Copy every line with the string "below" in it.

──────── Data shown

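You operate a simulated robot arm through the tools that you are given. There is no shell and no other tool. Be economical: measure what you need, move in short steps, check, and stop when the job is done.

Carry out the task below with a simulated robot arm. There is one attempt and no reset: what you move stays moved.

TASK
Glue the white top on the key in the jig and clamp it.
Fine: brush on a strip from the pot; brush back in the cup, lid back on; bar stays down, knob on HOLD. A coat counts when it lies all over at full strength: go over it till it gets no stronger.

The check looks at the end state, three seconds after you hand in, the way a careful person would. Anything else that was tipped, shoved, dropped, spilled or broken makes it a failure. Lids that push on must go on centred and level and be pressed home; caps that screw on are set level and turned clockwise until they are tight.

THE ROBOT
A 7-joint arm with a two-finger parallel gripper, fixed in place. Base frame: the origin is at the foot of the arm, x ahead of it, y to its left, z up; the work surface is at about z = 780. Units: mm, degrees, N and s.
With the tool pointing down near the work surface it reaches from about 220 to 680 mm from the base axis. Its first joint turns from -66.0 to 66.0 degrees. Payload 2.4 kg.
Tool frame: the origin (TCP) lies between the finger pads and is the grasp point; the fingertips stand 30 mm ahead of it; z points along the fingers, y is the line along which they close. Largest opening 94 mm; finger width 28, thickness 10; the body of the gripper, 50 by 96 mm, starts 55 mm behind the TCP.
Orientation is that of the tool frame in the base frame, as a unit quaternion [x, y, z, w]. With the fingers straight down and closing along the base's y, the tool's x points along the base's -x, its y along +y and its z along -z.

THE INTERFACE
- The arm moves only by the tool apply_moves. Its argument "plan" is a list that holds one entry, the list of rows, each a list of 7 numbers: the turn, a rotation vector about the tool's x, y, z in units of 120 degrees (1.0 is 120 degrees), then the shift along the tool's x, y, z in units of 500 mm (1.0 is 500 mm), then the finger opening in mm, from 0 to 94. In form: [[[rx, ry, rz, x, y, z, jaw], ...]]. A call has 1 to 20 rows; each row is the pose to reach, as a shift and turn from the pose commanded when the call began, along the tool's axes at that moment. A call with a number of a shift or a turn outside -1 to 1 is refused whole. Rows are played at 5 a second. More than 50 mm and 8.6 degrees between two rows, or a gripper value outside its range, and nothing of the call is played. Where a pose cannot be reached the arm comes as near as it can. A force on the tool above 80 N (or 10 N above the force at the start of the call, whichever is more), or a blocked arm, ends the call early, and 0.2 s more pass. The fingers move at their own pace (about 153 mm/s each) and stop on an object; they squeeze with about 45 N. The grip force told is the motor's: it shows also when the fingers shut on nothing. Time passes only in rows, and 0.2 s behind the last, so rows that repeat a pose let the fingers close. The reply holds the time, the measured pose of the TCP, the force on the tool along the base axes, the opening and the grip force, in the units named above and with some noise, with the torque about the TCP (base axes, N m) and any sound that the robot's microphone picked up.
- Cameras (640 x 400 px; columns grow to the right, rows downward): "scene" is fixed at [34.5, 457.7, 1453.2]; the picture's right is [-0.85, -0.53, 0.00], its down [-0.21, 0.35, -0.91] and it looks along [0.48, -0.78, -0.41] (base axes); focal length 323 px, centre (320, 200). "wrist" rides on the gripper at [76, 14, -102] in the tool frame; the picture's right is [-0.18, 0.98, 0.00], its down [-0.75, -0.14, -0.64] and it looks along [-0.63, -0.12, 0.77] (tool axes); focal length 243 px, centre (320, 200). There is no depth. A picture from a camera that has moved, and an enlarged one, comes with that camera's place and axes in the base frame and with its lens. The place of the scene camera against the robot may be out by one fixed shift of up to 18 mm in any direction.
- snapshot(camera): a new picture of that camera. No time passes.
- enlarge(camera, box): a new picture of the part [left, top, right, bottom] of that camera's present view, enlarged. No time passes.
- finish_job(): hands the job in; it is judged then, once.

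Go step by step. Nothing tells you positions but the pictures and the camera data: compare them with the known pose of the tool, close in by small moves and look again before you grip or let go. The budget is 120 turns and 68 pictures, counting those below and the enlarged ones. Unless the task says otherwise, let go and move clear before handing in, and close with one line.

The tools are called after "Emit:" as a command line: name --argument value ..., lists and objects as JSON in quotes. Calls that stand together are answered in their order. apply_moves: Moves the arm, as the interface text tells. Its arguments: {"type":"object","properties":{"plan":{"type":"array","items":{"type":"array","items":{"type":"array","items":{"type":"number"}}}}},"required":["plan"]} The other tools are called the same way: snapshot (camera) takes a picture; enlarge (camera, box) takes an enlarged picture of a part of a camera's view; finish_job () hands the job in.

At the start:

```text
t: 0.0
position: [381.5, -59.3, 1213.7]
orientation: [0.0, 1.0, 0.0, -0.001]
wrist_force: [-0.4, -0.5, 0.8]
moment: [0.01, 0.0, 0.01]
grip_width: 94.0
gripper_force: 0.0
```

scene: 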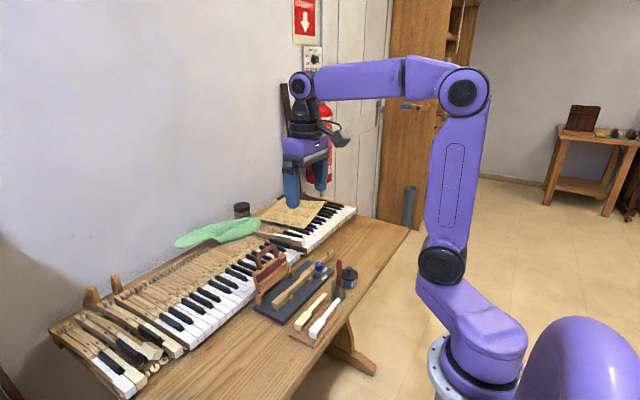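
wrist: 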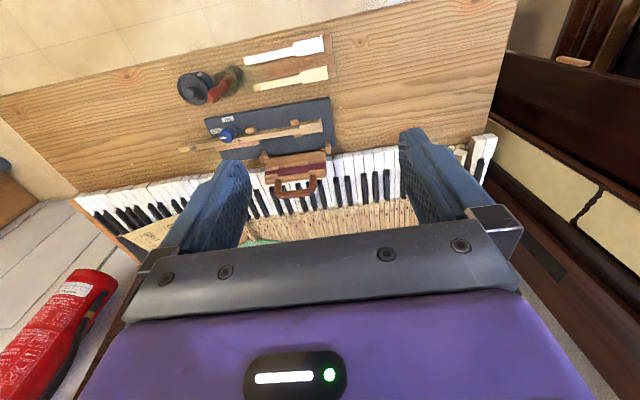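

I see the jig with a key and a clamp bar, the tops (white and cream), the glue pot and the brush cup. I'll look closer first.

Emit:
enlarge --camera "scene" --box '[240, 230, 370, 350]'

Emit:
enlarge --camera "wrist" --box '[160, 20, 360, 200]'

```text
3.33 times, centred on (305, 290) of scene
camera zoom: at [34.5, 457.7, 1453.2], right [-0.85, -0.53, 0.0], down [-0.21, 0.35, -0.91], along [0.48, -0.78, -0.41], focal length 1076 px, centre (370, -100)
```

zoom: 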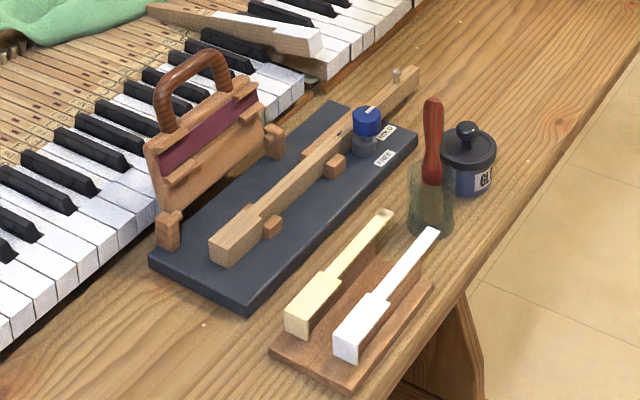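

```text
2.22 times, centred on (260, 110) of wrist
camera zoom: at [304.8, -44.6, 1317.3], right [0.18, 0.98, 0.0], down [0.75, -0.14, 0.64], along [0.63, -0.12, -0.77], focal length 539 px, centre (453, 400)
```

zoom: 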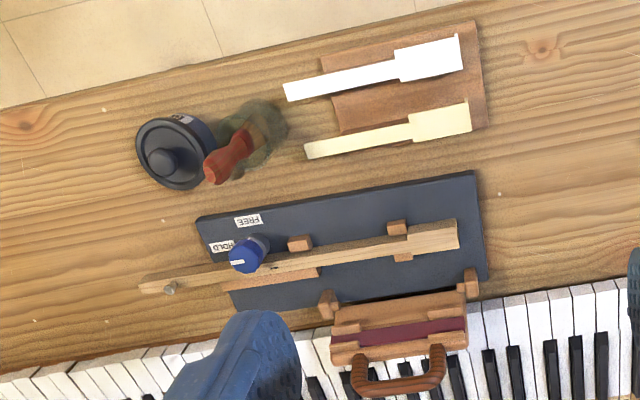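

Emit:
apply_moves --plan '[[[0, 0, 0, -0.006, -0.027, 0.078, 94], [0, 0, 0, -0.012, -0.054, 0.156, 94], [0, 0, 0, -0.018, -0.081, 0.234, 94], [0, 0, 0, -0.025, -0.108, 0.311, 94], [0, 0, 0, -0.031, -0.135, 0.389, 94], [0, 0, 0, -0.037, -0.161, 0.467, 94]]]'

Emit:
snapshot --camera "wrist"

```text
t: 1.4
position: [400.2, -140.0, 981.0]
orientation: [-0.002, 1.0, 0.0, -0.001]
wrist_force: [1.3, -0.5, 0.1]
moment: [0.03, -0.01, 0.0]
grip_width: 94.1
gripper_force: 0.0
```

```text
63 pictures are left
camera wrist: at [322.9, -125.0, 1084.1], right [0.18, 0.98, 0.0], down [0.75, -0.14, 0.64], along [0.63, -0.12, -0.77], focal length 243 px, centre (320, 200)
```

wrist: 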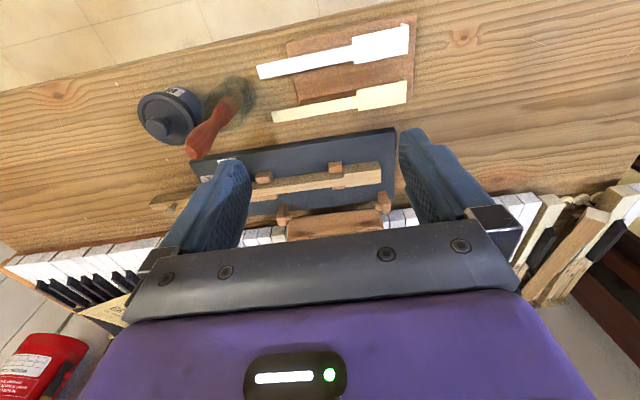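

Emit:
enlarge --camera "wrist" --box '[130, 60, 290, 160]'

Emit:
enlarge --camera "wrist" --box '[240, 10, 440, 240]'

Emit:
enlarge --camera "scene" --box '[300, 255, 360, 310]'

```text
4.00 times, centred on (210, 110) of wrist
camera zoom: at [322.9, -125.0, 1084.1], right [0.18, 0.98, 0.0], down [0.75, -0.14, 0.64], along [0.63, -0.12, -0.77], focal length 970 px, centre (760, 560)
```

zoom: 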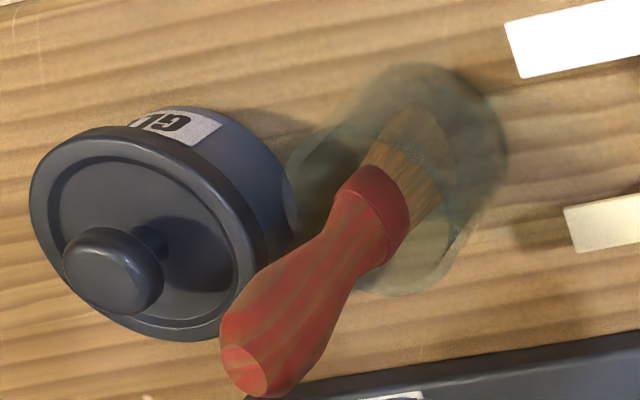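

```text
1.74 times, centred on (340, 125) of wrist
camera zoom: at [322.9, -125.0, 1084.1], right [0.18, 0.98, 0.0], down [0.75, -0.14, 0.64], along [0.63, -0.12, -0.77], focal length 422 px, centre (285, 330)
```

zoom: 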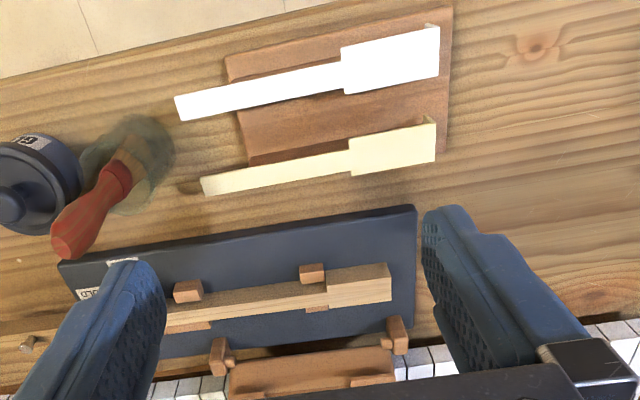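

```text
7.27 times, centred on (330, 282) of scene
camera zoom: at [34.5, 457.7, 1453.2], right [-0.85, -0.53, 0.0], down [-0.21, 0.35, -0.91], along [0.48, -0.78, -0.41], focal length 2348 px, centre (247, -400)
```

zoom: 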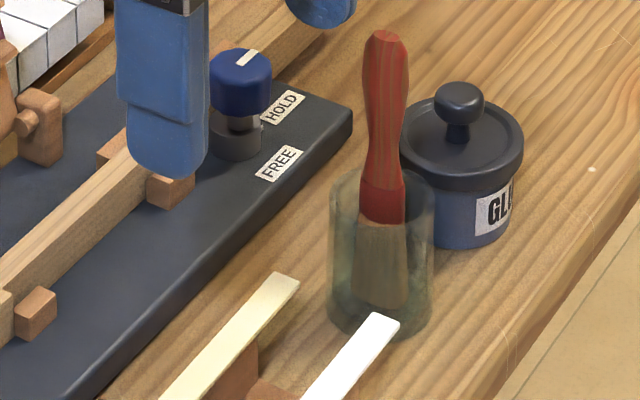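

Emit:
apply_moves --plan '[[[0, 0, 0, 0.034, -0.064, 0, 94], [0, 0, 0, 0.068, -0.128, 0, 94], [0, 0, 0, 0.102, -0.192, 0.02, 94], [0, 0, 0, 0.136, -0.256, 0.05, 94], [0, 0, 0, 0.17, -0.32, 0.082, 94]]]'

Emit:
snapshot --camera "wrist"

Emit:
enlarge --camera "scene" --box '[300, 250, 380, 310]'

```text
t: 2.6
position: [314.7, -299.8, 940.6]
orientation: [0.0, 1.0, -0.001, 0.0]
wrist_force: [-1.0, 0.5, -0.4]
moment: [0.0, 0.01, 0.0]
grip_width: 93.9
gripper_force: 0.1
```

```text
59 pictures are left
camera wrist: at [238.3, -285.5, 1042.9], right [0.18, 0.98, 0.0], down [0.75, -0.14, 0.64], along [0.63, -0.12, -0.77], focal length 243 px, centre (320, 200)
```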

────────────────
──────── Data shown

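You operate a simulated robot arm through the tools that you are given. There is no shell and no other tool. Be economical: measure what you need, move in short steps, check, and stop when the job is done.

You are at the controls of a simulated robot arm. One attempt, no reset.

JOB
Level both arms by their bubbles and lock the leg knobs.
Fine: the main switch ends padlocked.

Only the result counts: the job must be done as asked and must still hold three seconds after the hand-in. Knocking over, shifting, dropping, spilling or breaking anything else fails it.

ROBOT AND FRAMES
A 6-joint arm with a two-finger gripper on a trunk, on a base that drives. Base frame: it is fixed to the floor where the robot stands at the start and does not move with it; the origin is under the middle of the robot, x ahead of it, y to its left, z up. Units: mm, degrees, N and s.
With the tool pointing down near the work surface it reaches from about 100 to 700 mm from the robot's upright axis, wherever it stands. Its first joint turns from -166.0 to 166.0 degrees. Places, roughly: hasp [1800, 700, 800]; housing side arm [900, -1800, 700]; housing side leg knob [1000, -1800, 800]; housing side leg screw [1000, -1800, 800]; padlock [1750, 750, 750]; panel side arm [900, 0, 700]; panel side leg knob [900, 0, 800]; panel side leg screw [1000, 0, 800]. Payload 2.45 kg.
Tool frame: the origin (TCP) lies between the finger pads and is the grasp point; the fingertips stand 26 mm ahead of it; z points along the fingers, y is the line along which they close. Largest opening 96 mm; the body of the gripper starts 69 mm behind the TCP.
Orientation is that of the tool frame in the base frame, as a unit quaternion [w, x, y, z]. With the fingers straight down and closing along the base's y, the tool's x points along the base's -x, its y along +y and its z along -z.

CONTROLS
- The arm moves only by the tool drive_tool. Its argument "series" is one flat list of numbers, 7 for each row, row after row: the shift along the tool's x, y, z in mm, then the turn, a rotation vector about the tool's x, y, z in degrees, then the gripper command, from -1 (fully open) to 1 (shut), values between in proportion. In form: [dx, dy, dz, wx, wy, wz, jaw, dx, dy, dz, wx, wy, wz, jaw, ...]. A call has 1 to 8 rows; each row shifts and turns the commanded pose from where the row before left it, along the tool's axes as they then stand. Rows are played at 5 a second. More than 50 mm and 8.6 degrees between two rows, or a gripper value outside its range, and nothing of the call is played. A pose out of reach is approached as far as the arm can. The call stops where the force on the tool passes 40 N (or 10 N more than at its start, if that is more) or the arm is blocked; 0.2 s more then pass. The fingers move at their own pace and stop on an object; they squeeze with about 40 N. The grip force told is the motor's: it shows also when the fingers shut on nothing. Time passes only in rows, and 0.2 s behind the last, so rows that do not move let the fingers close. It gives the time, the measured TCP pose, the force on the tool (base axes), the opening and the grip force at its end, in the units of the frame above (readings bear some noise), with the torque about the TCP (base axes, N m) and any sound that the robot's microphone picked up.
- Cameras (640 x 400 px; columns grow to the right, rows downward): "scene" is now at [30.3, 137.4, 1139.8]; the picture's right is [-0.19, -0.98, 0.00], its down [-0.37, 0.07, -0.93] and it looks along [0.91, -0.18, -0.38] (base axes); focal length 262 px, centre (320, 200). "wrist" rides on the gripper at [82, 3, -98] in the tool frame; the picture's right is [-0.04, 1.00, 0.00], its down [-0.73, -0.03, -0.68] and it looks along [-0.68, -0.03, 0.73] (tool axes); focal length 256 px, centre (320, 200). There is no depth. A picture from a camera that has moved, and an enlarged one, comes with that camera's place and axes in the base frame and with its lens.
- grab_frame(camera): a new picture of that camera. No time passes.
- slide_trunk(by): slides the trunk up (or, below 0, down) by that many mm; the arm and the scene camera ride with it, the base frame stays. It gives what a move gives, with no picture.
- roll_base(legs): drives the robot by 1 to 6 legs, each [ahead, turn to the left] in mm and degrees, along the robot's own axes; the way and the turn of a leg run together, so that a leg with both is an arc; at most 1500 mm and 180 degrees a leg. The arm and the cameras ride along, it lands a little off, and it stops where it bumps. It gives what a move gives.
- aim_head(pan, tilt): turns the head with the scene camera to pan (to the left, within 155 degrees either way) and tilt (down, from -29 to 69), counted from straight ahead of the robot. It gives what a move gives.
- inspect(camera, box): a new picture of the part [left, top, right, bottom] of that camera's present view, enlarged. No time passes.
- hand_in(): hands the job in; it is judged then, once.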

────────────────

▶ **Full response**
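Carry out the task below with a simulated robot arm. There is one attempt and no reset: what you move stays moved.
Go step by step. Nothing tells you positions but the pictures and the camera data: compare them with the known pose of the tool, close in by small moves and look again before you grip or let go. The budget is 120 turns and 68 pictures, counting those below and the enlarged ones. Unless the task says otherwise, let go and move clear before handing in, and close with one line.
- slide_trunk(by): slides the trunk up (or, below 0, down) by that many mm; the arm and the scene camera ride with it, the base frame stays. It gives what a move gives, with no picture.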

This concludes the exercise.